[Start of Text excerpt]

U.S. employers probably added 80,000 workers last month, economists estimate.

While the U.S. job market’s solid run in 2017 was probably curbed last month by forces most economists couldn’t predict, any weakness is likely to be short-lived.

The effects of two major hurricanes that inflicted potentially $90 billion in economic losses are expected to show up in September employment figures due Friday. In late August, Harvey knocked almost a quarter of U.S. oil-refining capacity offline and caused widespread flooding throughout the Houston region. Two weeks later, Irma cut power to at least 6.4 million customers and paralyzed tanker traffic. Both storms displaced tens of thousands and disrupted businesses in areas with 11 million workers as of March.

IMPACT MAY FADE

Yet after several months of volatility, the impact on job growth may fade. U.S. employers probably added 80,000 workers last month, according to the median estimate of economists — which would be about half of August’s gain and a six-month low. Payrolls tend to get a boost later from cleanup and reconstruction efforts following major storms or disasters.

[End of Text excerpt]

Set down the text excerpt once more as it stands.

[Start of Information supplied]

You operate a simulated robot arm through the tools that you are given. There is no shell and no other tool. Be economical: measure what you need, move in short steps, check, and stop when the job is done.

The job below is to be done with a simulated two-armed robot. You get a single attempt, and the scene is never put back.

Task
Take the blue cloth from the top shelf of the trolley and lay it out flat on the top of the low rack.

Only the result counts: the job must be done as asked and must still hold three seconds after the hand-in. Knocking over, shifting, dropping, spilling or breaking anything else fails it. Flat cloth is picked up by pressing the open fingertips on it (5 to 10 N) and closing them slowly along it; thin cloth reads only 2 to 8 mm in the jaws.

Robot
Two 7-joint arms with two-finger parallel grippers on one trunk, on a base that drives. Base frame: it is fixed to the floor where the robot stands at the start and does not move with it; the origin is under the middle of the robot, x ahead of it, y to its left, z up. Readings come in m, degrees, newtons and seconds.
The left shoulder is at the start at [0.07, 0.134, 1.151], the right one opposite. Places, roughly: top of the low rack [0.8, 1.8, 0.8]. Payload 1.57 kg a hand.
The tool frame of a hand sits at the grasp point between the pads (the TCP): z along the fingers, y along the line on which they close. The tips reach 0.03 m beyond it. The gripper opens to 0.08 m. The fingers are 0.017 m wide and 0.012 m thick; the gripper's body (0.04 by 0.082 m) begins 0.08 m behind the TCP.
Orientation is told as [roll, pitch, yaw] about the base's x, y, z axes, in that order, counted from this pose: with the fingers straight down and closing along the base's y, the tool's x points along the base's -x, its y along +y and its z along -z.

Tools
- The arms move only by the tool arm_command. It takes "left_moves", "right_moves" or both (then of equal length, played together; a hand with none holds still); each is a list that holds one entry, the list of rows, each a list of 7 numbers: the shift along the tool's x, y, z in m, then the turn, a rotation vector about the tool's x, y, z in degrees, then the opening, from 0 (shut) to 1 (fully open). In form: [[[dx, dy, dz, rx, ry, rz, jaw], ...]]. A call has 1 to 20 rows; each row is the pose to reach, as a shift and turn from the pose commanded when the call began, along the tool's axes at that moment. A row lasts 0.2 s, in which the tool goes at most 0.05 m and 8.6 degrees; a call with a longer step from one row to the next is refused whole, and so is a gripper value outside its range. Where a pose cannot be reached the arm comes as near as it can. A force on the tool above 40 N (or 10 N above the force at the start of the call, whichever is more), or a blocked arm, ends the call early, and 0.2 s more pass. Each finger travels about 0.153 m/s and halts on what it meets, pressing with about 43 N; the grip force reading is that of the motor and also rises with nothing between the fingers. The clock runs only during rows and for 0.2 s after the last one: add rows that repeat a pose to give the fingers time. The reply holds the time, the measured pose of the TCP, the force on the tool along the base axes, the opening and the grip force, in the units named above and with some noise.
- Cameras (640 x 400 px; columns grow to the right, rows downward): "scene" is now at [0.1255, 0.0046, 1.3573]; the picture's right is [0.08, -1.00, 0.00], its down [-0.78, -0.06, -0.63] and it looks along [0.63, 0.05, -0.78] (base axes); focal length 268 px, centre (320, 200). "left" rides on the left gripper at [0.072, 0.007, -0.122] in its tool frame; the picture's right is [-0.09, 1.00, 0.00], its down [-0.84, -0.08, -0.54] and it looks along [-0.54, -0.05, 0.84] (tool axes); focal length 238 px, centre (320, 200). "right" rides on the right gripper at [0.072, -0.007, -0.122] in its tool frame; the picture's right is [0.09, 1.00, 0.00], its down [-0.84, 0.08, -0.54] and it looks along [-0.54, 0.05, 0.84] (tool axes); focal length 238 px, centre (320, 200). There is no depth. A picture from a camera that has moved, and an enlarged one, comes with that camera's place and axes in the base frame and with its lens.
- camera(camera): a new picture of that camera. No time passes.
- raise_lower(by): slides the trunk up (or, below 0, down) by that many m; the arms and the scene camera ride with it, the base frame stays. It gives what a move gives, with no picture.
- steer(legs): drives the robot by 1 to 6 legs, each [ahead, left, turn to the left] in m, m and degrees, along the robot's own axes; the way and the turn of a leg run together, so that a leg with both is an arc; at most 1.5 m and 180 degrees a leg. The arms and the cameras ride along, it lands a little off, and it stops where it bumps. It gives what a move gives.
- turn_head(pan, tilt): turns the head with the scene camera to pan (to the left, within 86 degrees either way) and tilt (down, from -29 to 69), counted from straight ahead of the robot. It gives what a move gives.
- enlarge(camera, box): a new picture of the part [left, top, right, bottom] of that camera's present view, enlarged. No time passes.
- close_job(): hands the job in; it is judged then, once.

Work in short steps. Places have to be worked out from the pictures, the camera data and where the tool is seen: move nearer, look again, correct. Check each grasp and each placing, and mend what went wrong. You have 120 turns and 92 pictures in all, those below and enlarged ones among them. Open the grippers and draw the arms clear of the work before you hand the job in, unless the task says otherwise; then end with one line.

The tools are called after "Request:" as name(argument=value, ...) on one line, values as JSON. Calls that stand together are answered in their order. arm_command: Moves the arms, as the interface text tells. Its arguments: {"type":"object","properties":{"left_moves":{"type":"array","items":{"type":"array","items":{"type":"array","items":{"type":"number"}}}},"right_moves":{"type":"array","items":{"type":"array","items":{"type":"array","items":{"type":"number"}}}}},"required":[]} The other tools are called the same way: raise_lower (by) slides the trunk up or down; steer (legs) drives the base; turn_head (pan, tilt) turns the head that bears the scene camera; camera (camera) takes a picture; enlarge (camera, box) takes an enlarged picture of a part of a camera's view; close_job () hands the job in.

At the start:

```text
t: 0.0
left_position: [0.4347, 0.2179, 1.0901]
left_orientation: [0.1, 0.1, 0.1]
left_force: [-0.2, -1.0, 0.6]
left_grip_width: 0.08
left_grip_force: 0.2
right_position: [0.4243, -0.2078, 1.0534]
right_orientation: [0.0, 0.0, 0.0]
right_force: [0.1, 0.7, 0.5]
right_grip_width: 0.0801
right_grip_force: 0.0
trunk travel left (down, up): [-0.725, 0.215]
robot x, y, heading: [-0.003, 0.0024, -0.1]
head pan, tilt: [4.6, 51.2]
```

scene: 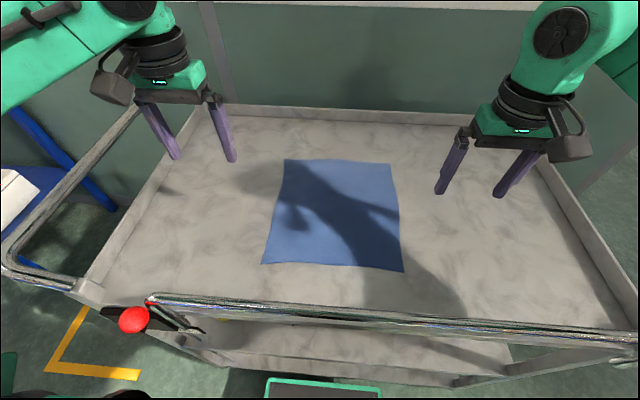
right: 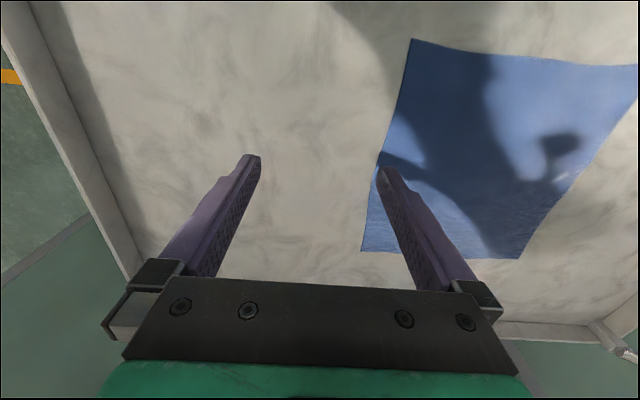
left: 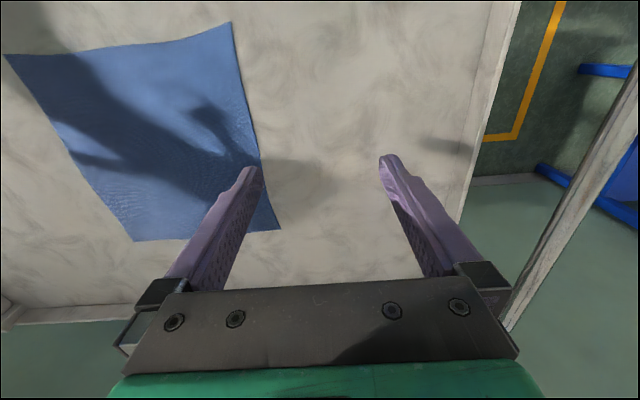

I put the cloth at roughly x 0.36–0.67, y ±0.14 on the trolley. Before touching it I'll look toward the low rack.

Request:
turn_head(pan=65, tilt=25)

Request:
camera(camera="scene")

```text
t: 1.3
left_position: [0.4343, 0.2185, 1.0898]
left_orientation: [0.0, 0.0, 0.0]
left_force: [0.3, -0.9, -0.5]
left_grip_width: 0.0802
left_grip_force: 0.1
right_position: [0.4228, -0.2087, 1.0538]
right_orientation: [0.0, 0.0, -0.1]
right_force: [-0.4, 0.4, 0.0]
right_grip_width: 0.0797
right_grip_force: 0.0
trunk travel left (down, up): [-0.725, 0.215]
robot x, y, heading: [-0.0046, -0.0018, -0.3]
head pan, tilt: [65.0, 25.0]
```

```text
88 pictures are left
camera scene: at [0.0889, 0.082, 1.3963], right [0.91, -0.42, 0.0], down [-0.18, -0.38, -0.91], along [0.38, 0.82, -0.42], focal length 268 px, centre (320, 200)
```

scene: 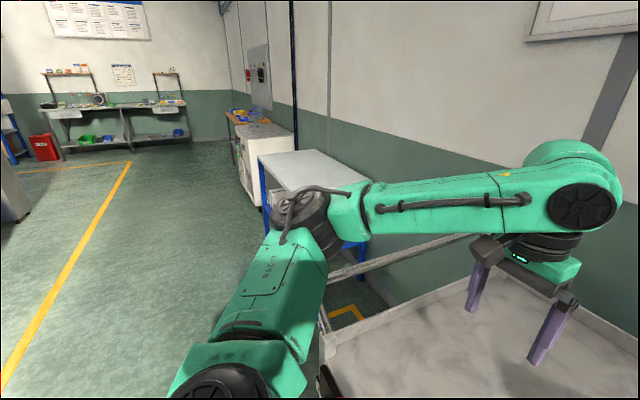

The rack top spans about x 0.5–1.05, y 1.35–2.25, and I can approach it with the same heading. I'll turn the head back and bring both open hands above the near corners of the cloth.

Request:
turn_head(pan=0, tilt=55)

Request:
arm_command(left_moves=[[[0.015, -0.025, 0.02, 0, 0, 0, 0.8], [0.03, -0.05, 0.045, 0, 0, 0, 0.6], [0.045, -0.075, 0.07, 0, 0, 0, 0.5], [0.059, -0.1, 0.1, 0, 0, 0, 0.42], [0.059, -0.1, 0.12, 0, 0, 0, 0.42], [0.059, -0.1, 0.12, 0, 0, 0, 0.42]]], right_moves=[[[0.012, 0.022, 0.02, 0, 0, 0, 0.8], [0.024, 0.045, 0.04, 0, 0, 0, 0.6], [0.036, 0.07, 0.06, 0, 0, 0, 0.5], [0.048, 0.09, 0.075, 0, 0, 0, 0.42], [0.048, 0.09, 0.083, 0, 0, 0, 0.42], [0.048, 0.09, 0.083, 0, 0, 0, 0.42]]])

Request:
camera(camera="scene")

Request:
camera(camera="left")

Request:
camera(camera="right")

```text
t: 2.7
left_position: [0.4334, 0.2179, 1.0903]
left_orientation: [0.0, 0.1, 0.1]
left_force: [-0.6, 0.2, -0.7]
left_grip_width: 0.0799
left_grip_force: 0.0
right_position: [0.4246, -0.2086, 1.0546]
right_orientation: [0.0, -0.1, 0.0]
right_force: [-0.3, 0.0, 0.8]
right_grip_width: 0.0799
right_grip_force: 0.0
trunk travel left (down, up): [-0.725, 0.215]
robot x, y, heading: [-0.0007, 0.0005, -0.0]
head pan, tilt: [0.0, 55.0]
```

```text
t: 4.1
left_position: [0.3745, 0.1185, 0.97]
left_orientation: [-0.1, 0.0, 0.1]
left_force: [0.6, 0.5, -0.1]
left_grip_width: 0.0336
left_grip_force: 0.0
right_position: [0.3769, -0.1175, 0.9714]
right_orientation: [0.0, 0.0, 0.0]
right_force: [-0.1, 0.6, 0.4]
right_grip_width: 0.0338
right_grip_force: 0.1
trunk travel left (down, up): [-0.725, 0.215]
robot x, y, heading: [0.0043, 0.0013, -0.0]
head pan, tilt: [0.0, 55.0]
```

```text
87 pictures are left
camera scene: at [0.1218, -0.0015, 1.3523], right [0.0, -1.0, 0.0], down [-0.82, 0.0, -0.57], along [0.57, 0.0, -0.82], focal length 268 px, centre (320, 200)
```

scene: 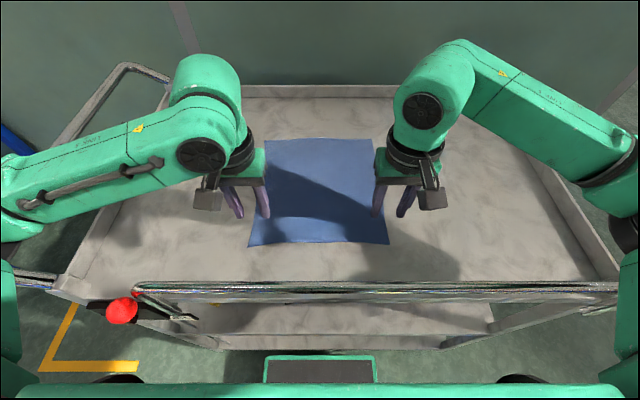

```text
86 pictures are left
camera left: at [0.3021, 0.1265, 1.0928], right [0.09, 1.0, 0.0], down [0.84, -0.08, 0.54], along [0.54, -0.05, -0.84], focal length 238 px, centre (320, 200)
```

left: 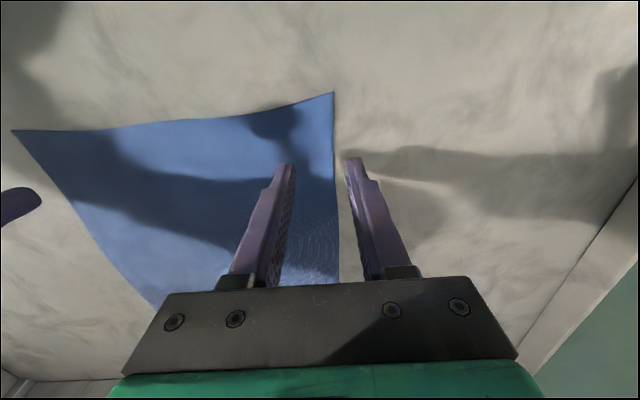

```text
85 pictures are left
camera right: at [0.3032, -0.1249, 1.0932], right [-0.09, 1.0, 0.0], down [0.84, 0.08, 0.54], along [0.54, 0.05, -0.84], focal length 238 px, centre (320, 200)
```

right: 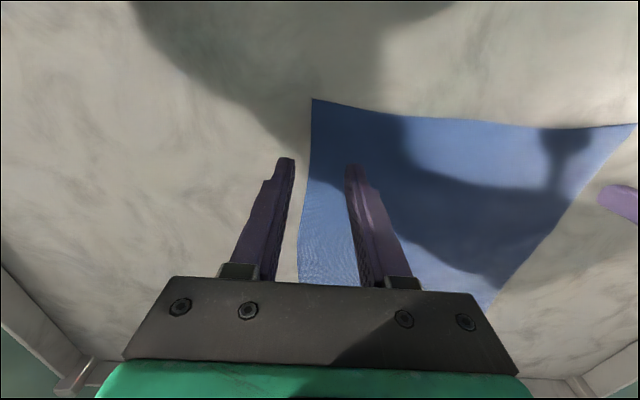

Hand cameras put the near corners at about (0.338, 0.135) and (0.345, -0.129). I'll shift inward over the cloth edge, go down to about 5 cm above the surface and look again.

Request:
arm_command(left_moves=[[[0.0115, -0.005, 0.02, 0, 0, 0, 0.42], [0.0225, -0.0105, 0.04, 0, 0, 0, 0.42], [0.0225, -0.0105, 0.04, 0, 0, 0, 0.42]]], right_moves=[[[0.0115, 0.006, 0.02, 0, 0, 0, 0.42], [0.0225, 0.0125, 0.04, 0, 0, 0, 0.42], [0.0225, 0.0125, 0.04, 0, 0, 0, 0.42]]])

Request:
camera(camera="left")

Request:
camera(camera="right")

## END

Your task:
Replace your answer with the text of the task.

[End of Information supplied]

The output:
U.S. employers probably added 80,000 workers last month, economists estimate.

While the U.S. job market’s solid run in 2017 was probably curbed last month by forces most economists couldn’t predict, any weakness is likely to be short-lived.

The effects of two major hurricanes that inflicted potentially $90 billion in economic losses are expected to show up in September employment figures due Friday. In late August, Harvey knocked almost a quarter of U.S. oil-refining capacity offline and caused widespread flooding throughout the Houston region. Two weeks later, Irma cut power to at least 6.4 million customers and paralyzed tanker traffic. Both storms displaced tens of thousands and disrupted businesses in areas with 11 million workers as of March.

IMPACT MAY FADE

Yet after several months of volatility, the impact on job growth may fade. U.S. employers probably added 80,000 workers last month, according to the median estimate of economists — which would be about half of August’s gain and a six-month low. Payrolls tend to get a boost later from cleanup and reconstruction efforts following major storms or disasters.